Invisibles, en perte d’identité

Et, d’après les participants à la table ronde, la prise en compte de la voix des personnes âgées ne s’améliore guère une fois que l’on est en Ehpad. Philippe Carrier, président de Grey Pride, un collectif d’associations qui milite pour la prise en compte des LGBT (Lesbiennes, gays, bisexuels et transgenres) dans les politiques du vieillissement, prend l’exemple de la sexualité. « Être un bon vieux, c’est surtout ne pas faire apparaître qu’on a des désirs », dénonce-t-il. Une situation particulièrement douloureuse pour les résidents gays ou lesbiens, affirme ce militant, car elle les rend invisibles. « Cette invisibilité conduit à une perte d’identité », résume Philippe Carrier.

Une vieillesse en quête de forums

Faire entendre sa voix, c’est d’ailleurs le vœu de bien des personnes âgées. Le problème, c’est qu’elles trouvent peu de forums disposés à les écouter. C’est pourquoi Marie-Françoise Fuchs, qui fait partie (de son propre aveu) « des plus de 85 ans » et qui a fondé l’association Old’Up, était particulièrement heureuse de s’exprimer devant les Assises des Ehpad. « Pour moi, avoir la possibilité de prendre la parole bien qu’étant arrivée au grand âge, c’est un cadeau », estime-t-elle. Parler, d’accord, mais pour dire quoi ? « C’est important que nous, les vieux, participions au mouvement de création et d’innovation que l’on observe actuellement dans les Ehpad », répond l’octogénaire. Elle estime que les personnes âgées doivent construire l’Ehpad de demain, et non se contenter « d’exprimer leurs besoins ». Voilà pour le côté politique.

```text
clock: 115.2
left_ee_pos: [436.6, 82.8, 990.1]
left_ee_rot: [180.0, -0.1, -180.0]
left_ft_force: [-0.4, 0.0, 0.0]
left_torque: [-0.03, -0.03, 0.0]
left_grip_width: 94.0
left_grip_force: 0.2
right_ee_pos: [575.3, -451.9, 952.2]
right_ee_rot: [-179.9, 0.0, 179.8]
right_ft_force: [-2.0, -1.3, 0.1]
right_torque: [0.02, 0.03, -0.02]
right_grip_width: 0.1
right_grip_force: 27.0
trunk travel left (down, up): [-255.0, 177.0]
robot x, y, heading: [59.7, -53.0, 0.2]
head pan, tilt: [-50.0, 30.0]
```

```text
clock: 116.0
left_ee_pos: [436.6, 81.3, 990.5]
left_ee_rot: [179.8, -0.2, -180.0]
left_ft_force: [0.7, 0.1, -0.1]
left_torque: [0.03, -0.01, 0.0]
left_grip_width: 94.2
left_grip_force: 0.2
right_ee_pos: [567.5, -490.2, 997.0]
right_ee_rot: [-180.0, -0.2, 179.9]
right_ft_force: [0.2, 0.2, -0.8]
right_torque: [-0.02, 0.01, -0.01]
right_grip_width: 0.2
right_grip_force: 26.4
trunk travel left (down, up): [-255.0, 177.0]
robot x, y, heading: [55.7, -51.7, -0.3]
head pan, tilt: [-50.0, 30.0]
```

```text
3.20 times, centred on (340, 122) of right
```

Côté pratique, ce que les personnes âgées ont à dire n’est pas forcément facile à entendre pour les Ehpads. « Leur volonté se résume à ces quelques termes : rester dans son logement », indique Philippe Bataille. Une exigence d’autant plus forte que la génération des personnes qui ne sont pas encore dans le grand âge, mais qui vont y arriver, est celle des boomers, bercée par l’idée de liberté. Et elle n’a pas l’intention de « répéter le modèle en place, celui de l’institutionalisation », prévient le sociologue. Voilà qui suppose d’abaisser certaines exigences en termes de sécurité, « car vivre chez soi, même avec un équipement, peut comporter des risques ».

L’autonomie, ennemie des professionnels ?

« Le mot-clé, c’est “autonomie”, renchérit le Dr Jean-Pierre Aquino, délégué général de la Société française de gériatrie et de gérontologie (SFGG), c’est-à-dire la possibilité de décider de ce qu’on a envie de faire et de quand on veut le faire. » Un principe qui peut parfois aller à l’encontre de ce qu’estiment souhaitable les professionnels, reconnaît ce gériatre. Dans ce cas, « il faut savoir accompagner, faire de la médiation ».

Reste une question : si grâce à cette médiation, davantage de personnes restent chez elles, où se trouvent les professionnels qui les aideront à conserver leur sacro-sainte autonomie ? Les Idels, qui sont justement des spécialistes du domicile, auraient pu donner leur avis sur la question. Malheureusement, elles n’ont pas été invitées à la tribune des Assises pour le faire.